MORNING GLORIES #43 — Why can’t this book just be THE ADVENTURES OF CASEY & IKE? I would be all over that. Not that the Abraham flashback isn’t riveting in its own nasty way. And of course Ike wrote the books. I really should have seen that coming at this point. Lots of callbacks here to #25, I bet an infographic that visually depicts the links and references between issues of this series would just blind you. It’s funny that Ike explicitly mentions a tesseract here, there is definitely an extra-dimensional component to this narrative that makes you feel like we’re just getting a glimpse at these little corners folding down where we can see them, but that the bulk of the narrative exists in a higher dimension that we can’t quite understand. At least until some issue in the late nineties, one hopes!
BATMAN ETERNAL #45 — This opening scene, man, I have no idea how last issue ended. Weekly series fatigue. And oh good, more Jim Corrigan and Batwing. Don’t care, bro! We can certainly do without such scathing commentary as, “Gotham’s getting weird,” Jim Corrigan. And having Stephanie say the same thing the very next scene is not exactly Alan-Moore-level business. I am a fan of further development of the Bruce/Julia relationship. That is worth pages any time. And I’m pleased about the new antagonist reveal on the final page. Hoping this ramps up into greatness as we hit the home stretch, here.
FUTURES END #41 — Ha, Adam West! If all of this upcoming convergence brings the ’66 business screaming into the multiverse, then it will be worth any amount of horror committed under the specter of red skies. But that is some cold-blooded sterilization type business with Katar! All those dead guys on the first page with Batman, Tim, and Plastique really look like S.H.I.E.L.D. agents (not the ones on TV, kids!). But Tim threatening to kill Plastique in the elevator if she calls him Robin again seems like a bit of an extreme reaction. And that is a grim last couple of pages. Futures end, y’all.

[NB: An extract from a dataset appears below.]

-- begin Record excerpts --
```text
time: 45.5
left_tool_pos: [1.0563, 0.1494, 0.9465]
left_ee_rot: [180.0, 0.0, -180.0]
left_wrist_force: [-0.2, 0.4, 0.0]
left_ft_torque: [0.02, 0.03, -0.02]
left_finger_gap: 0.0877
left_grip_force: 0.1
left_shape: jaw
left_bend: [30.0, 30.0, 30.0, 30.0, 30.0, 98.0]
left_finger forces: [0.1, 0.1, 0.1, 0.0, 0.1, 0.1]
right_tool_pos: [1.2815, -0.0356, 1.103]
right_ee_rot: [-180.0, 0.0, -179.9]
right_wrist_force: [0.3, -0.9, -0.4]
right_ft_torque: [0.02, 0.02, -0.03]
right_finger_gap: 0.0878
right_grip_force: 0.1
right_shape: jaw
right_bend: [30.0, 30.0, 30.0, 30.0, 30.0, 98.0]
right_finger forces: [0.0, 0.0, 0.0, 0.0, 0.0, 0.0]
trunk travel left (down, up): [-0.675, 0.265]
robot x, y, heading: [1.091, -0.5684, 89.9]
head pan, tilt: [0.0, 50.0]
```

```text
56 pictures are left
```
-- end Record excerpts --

STAR WARS: DARTH VADER #1—This team had some serious heavy lifting to do, coming up on the heels of Aaron/Cassaday/Martin’s near-flawless opening salvo from the flagship launch. They’re also a little bit hamstrung by the series conceit. Rather than have the full ensemble, the, ah, somewhat unsympathetic Dark Lord of the Sith is now our lead. And we’ve got to care about that. Which Gillen gets us to do for the most part. He’s got to lean on a lot of fanboy love to make it work, though. The first sequential page is an homage to the opening scene of JEDI, which is an element we’re seeing probably too much of already here in the first issues. These creators have got to shed their desire to take us to Cloud City so that we can see what a scoundrel Lando is again or back to the Mos Eisley cantina for just one more drink and dismemberment in favor of providing actual new material. The art is out-of-the-park terrific, though. Sal Larocca has come a very very long way since rolling with Fraction on the monthly IRON MAN gig. I mean, he almost outdoes Cassaday here, it’s not too controversial to say. However, ultimately, it’s hard to become too invested in the stakes of a scene in Jabba’s palace in which the three major players that we care about, Vader, Jabba, and Boba Fett, are in no danger whatsoever because they’ve still got beats in the original trilogy to hit. The latter two hadn’t even yet showed up on camera when this takes place! The flashback scene in the Emperor’s throne room on Coruscant does a nifty little job of connecting this one back up to REVENGE OF THE SITH in a way that’s organic and not as forced as the other references to the original trilogy. And Vader hiring Fett and a craaaazy Wookie bounty hunter to find Luke and get to the bottom of the deal with the Emperor’s new confidante sounds interesting enough, but that whole set-up feels like it’s going to once again be hamstrung by timeline. Can Luke even meet Fett this early, really? The week after it turns out that he first swung his dad’s old lightsaber at the big bad Darth Vader? We’ll see. Not completely sold on the long game with this script, but the art is stellar. That last shot is tons of payoff for folks who haven’t scoured all reference to Hayden Christiansen from their memories, but there probably should have been at least some barely-vague throwaway line in Jabba’s palace about how Vader doesn’t really like Sandpeople for some reason.
ALL-NEW X-MEN #036 — What a magnificent opening splash. Mahmud Asrur and Marte Gracia produce stunning work. After presumably a trade paperback’s worth of running around, all of our Teen X-Men are reunited and manage to hack their way back to good old 616, but not before Teen Jean plants a chaste kid of fan-favorite Miles Morales’s masked face. Oh, when are they going to do that on the big screen, everybody? Bendis once again milks the assorted doppelganger interaction for maximum comedy. But oh no, now even Teen Hank is growing disgruntled with his current situation. It is never never a good deal when one of those Beasts starts trying to fix things with science. That’s how we got here in the first place. This is the first issue that I’ve read since news broke that this monster Bendis run will be over soon, and I am already a little sad, knowing that events have just about stopped careening all around taking us who-knows-where and are instead gearing up for the grand finale, which should of course be one hell of a thing.